Dedicated Digestive Disease Centers
NewYork-Presbyterian has two dedicated digestive care centers that specialize in the unique needs of children:
- The Center for Advanced Digestive Care at NewYork-Presbyterian/Weill Cornell Medical Center is one of the nation's leading multidisciplinary centers for the diagnosis and treatment of digestive diseases in adult and pediatric patients. The CADC provides a single point of access to some of the nation's best doctors, newest technologies, and advanced therapies.

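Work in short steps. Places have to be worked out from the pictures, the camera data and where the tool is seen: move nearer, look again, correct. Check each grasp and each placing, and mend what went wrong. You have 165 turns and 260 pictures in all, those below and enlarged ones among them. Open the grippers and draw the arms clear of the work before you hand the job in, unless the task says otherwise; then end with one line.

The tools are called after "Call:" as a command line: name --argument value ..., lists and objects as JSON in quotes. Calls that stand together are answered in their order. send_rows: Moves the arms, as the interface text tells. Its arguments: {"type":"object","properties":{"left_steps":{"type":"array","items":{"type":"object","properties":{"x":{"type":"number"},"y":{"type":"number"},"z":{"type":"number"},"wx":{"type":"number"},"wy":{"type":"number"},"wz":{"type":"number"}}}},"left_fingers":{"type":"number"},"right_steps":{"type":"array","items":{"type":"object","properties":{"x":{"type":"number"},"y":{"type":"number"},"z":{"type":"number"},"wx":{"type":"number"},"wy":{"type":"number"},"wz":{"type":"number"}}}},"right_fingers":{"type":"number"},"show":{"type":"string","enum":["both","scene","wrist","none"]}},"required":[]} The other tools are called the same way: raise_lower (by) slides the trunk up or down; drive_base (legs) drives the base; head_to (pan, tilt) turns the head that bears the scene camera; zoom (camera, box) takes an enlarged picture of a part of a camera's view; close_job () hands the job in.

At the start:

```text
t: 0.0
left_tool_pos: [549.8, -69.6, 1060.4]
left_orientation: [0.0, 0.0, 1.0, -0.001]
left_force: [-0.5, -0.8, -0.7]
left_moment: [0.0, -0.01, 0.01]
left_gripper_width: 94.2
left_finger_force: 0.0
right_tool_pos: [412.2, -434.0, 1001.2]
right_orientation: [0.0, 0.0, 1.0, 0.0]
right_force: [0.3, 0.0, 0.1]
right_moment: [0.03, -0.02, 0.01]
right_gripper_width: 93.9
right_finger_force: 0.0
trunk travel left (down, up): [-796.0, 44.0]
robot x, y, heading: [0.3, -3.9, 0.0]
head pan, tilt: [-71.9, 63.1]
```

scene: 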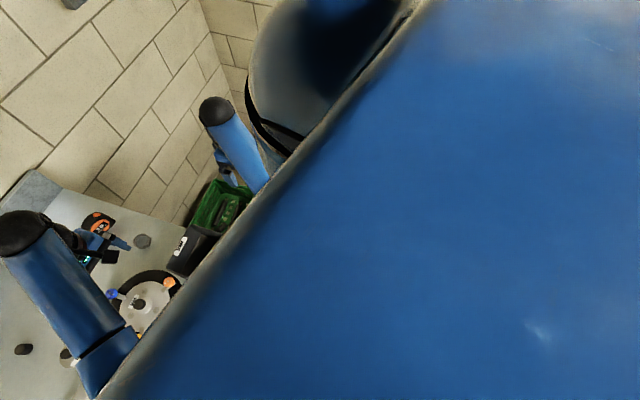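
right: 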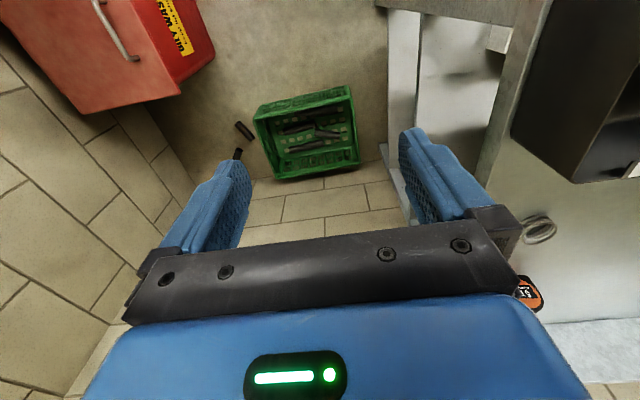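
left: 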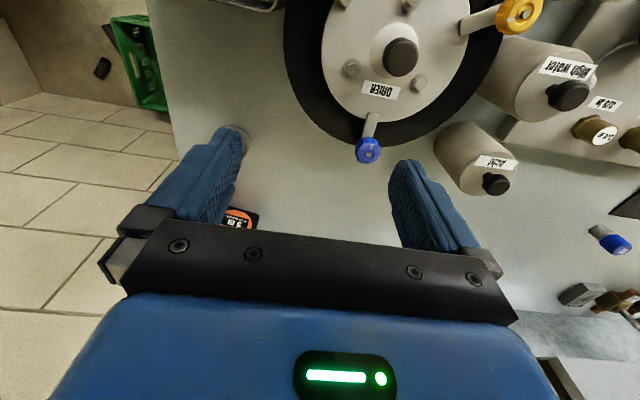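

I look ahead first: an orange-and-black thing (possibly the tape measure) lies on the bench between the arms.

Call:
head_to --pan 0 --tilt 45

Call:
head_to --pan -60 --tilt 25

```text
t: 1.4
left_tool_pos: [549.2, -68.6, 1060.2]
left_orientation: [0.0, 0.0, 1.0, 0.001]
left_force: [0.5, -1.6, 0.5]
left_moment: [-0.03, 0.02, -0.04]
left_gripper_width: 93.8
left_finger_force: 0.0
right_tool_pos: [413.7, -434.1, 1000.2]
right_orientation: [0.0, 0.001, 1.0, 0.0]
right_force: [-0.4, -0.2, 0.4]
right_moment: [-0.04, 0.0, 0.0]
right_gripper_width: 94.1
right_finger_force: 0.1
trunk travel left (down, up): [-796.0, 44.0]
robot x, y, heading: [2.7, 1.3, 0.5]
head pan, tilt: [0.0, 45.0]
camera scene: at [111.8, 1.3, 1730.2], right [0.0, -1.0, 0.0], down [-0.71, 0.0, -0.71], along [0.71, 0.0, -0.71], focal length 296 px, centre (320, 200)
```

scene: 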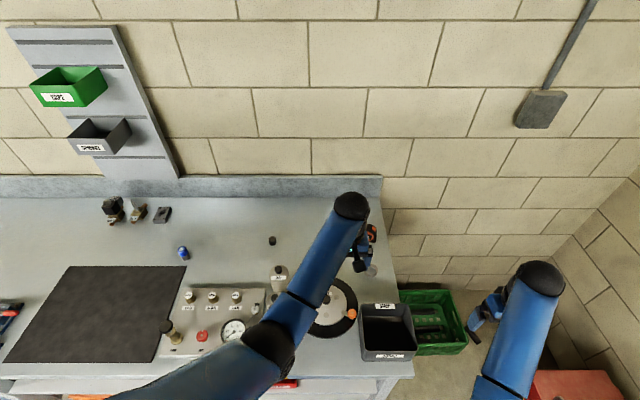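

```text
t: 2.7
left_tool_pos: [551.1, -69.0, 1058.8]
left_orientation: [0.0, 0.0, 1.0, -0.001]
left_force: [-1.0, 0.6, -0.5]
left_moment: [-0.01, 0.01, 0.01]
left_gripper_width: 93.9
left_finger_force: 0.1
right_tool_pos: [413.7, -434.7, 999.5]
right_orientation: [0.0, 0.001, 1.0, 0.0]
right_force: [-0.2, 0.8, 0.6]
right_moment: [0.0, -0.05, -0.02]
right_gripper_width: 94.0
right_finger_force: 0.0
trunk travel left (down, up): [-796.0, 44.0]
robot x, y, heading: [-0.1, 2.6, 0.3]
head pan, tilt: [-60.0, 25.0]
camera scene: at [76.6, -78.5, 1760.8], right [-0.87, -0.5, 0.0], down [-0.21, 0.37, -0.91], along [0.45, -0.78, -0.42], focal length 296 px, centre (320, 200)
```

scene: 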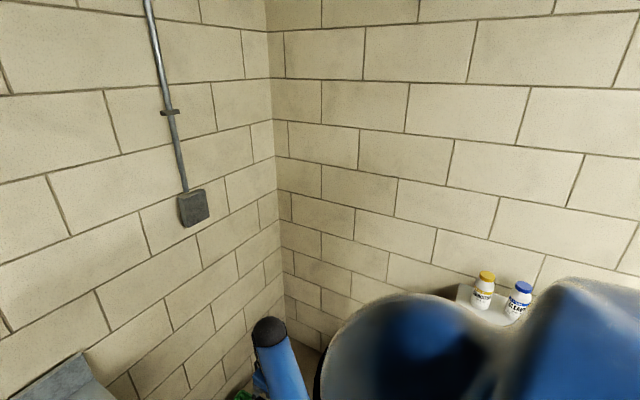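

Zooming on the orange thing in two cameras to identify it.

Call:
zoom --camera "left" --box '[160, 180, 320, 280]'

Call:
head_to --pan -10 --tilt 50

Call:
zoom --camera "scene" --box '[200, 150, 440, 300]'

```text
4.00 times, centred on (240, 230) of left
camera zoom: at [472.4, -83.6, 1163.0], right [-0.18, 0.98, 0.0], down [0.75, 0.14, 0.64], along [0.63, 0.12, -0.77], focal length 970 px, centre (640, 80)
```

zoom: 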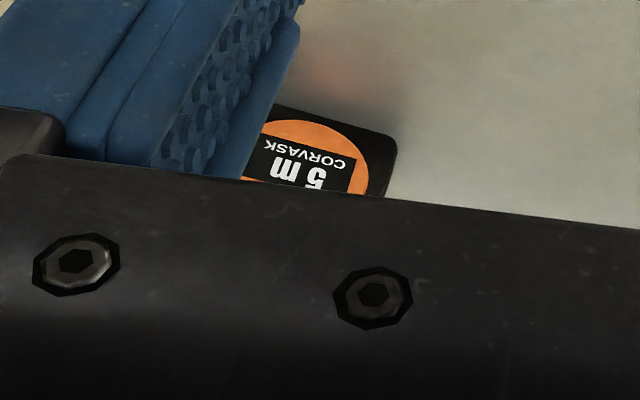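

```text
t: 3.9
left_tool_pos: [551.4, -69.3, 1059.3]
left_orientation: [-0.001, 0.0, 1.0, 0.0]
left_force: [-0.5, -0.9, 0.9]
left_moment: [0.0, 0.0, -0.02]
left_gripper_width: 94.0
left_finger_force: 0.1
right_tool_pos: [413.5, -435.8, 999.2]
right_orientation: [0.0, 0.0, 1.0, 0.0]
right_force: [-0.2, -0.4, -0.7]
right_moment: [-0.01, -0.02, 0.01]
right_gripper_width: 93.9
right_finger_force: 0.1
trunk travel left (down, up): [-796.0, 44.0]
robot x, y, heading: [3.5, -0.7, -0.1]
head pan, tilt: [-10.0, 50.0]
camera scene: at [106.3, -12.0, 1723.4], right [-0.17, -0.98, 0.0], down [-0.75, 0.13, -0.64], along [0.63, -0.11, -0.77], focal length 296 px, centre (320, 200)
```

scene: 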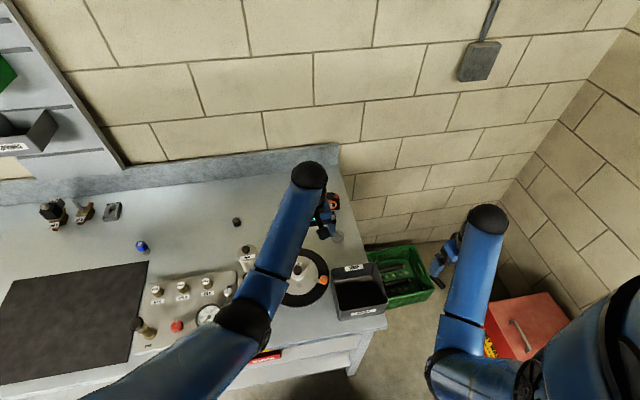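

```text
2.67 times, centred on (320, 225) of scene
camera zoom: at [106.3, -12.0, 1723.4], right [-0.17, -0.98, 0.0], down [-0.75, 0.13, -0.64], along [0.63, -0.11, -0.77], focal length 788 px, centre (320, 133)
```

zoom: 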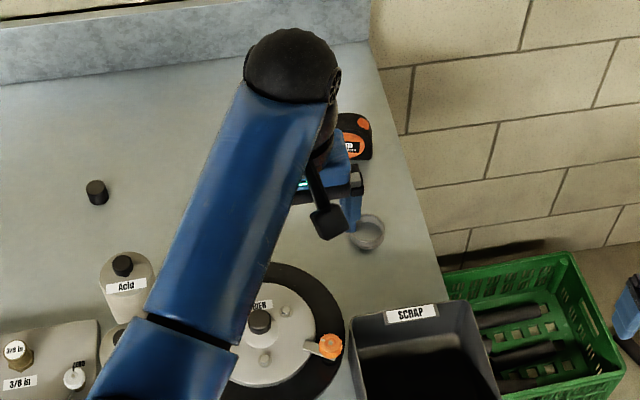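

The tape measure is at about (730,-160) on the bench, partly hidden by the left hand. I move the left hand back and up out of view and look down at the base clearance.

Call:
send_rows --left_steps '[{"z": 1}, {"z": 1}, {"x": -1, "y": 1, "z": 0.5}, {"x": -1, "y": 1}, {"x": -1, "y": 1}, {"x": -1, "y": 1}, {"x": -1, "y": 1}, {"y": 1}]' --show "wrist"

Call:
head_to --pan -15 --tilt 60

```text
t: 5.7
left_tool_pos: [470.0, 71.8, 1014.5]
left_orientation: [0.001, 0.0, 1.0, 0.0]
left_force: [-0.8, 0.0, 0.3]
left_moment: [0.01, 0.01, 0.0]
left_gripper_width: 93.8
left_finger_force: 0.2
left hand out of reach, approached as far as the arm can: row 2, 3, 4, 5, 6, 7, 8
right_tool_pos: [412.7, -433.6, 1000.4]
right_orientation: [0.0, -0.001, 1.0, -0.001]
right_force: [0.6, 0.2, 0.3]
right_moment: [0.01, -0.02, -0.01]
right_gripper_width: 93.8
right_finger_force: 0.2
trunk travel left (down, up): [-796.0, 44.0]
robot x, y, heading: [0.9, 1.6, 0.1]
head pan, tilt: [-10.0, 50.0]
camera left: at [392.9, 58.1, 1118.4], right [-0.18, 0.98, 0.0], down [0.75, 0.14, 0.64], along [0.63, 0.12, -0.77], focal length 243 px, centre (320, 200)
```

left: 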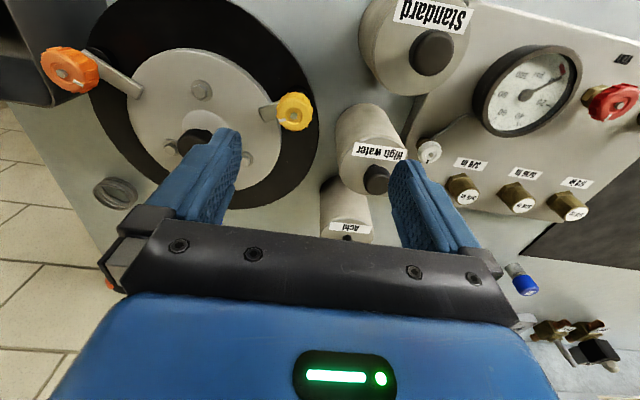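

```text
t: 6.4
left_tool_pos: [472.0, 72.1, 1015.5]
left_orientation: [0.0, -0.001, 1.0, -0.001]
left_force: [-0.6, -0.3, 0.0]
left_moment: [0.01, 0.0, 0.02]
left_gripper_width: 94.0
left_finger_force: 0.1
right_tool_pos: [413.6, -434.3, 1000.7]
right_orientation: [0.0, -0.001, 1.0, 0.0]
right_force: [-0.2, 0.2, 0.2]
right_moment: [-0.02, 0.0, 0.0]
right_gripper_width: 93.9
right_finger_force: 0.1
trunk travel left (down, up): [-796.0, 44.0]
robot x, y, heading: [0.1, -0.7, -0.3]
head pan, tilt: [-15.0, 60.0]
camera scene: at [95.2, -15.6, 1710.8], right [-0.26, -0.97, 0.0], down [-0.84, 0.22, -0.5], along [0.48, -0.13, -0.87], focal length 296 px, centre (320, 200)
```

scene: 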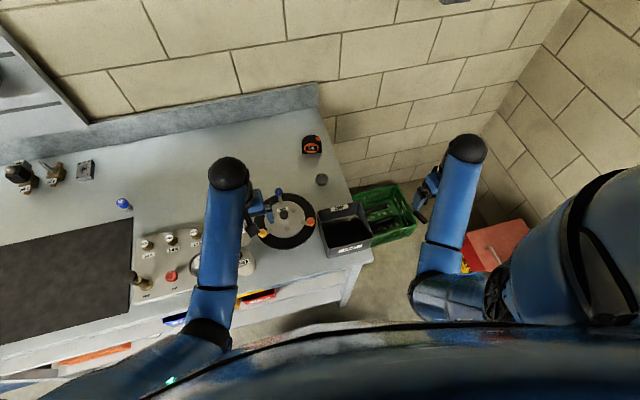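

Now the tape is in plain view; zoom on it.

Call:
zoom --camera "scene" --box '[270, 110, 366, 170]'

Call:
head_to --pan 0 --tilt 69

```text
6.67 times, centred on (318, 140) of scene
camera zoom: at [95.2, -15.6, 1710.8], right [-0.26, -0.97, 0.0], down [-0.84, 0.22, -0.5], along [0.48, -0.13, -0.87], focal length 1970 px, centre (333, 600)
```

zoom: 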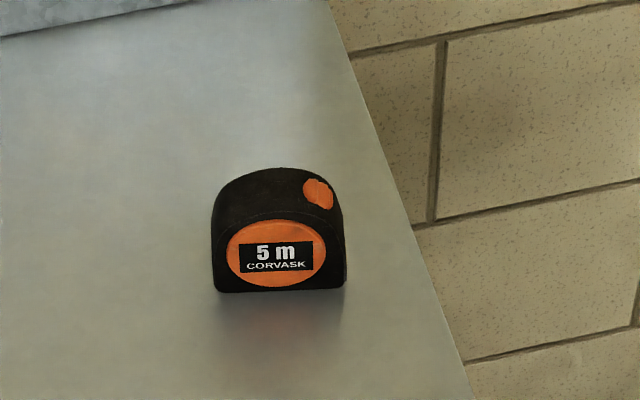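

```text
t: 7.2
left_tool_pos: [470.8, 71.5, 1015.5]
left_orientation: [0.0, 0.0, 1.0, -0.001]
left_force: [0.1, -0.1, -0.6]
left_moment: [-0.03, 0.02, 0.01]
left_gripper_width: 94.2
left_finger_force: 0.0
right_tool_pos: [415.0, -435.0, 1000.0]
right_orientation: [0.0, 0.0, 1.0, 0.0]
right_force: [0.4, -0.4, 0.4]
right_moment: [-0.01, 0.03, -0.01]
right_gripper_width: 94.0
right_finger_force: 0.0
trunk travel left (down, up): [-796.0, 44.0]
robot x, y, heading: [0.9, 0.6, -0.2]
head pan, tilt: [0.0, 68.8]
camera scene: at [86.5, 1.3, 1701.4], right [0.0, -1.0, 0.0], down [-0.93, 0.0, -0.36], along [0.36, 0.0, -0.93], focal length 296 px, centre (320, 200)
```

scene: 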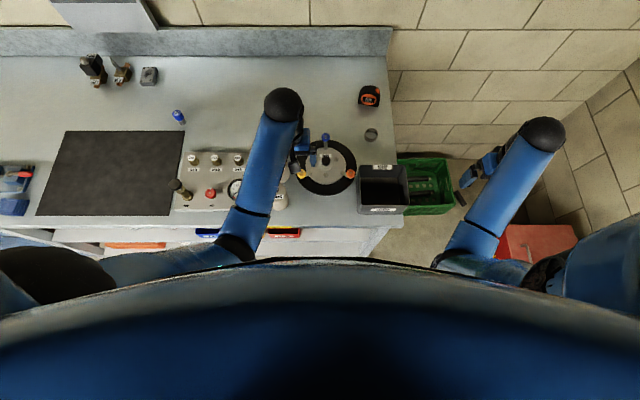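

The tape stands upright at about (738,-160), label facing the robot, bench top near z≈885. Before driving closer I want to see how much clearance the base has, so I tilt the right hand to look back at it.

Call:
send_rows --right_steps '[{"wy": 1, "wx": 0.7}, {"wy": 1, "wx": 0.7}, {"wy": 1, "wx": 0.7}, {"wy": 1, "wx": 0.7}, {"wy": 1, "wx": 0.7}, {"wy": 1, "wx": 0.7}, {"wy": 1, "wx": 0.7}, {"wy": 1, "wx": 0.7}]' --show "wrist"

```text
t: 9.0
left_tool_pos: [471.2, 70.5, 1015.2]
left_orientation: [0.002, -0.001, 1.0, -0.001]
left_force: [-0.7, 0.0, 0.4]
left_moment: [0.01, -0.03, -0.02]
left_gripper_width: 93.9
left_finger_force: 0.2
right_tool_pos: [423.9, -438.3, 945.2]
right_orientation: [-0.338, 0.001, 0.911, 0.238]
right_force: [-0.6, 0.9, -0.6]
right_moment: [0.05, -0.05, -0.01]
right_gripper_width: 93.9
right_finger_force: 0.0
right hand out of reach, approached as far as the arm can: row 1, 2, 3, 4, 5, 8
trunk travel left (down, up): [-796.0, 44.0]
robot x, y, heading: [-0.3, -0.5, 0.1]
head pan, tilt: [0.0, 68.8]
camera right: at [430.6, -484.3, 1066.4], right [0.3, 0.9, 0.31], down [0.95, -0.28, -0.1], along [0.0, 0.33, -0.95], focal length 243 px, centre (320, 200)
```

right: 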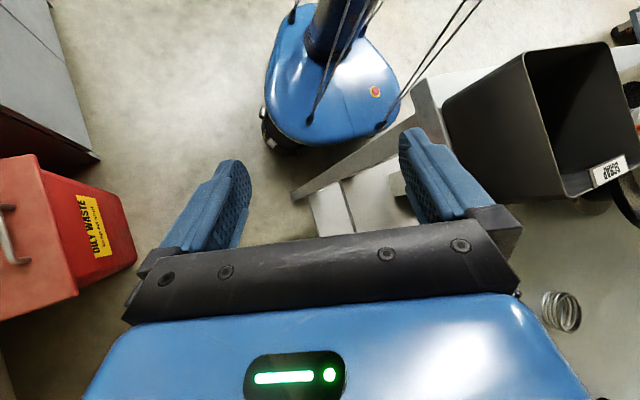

- The NewYork-Presbyterian/Columbia University Irving Medical Center Division of Pediatric Gastroenterology, Hepatology, and Nutrition provides comprehensive pediatric care for a broad range of gastrointestinal, nutritional, and liver disorders. It has garnered a world-class reputation from its multidisciplinary team of physicians, researchers, dieticians, social workers, and nurses, and the unparalleled quality of its clinical programs and research accomplishments.
Outstanding Expertise and Multidisciplinary Management of Esophageal Atresia/Tracheoesophageal Fistula
NewYork-Presbyterian has decades of experience in the treatment of infants born with EA/TEF, providing the most advanced technological approaches to repair the abnormality and the multidisciplinary management of the long-term conditions associated with EA/TEF.
- The Researching Esophageal Atresia for Children’s Health (REACH) Clinic at NewYork-Presbyterian Morgan Stanley Children's Hospital provides coordinated multidisciplinary care that addresses all facets of a child’s EA/TEF conditions and conducts research to identify genetic abnormalities underlying EA/TEF and related anomalies.
Access to World-Class Pediatric Specialists
Your child's healthcare team has access to all of the various pediatric medical and surgical subspecialists who practice at NewYork-Presbyterian, ensuring that all of your child's medical needs can be addressed.